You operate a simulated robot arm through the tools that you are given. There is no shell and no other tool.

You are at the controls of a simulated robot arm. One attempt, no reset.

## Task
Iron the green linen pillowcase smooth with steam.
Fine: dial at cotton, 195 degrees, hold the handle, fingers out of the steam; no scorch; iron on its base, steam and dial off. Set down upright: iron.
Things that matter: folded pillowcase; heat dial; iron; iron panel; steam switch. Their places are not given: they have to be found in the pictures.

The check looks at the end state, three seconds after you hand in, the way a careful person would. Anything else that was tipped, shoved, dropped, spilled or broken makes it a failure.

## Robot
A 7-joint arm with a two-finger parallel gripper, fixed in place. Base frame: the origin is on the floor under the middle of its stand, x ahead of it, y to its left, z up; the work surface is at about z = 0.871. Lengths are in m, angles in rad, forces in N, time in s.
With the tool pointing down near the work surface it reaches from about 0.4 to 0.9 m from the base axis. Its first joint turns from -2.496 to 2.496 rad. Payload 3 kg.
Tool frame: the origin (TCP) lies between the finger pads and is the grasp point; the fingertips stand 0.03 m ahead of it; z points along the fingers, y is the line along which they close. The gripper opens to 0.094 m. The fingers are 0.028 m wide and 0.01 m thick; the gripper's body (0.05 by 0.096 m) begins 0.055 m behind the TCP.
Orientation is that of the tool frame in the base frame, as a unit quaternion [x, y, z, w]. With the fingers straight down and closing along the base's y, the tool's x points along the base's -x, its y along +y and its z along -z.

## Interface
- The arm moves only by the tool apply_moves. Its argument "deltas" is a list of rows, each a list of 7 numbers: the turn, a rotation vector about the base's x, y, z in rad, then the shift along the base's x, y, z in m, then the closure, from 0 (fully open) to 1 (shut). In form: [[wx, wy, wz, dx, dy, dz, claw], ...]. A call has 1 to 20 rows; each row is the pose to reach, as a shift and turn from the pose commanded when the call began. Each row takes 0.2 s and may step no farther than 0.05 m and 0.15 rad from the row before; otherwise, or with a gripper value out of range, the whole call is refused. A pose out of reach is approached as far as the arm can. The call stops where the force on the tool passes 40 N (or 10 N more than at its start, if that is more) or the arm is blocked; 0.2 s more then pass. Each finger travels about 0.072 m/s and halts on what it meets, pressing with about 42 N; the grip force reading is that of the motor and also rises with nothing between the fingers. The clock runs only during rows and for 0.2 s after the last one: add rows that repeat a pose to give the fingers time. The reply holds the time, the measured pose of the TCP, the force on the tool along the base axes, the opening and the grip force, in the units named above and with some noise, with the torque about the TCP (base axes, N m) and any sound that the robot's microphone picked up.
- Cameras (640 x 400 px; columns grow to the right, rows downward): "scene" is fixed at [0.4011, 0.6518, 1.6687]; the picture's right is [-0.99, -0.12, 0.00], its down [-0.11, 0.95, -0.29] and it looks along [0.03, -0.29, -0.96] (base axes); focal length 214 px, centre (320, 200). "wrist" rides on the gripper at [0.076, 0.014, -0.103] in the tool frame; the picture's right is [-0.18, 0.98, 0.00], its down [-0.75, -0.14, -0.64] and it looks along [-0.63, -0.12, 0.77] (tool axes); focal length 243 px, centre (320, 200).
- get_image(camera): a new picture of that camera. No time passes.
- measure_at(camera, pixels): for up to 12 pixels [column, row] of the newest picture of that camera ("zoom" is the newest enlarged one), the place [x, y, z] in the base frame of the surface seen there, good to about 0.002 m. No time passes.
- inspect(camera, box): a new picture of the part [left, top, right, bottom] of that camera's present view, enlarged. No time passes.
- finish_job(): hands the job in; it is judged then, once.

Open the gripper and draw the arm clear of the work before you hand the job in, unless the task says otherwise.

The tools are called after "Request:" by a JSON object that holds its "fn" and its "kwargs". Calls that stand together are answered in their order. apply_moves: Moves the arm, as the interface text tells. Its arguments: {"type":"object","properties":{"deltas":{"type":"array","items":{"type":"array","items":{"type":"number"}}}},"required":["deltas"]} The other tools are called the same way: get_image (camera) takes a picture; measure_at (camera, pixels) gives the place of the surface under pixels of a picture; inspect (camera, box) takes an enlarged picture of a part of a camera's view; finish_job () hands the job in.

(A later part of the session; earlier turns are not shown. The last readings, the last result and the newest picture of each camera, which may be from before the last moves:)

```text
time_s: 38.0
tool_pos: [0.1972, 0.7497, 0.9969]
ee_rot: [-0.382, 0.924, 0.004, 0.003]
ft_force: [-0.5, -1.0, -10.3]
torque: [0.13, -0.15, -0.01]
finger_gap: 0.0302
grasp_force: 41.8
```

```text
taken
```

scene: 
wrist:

Task prompt: Each line in the listing above that contains "given" should be copied.

Solved exercise:
You operate a simulated robot arm through the tools that you are given. There is no shell and no other tool.
Things that matter: folded pillowcase; heat dial; iron; iron panel; steam switch. Their places are not given: they have to be found in the pictures.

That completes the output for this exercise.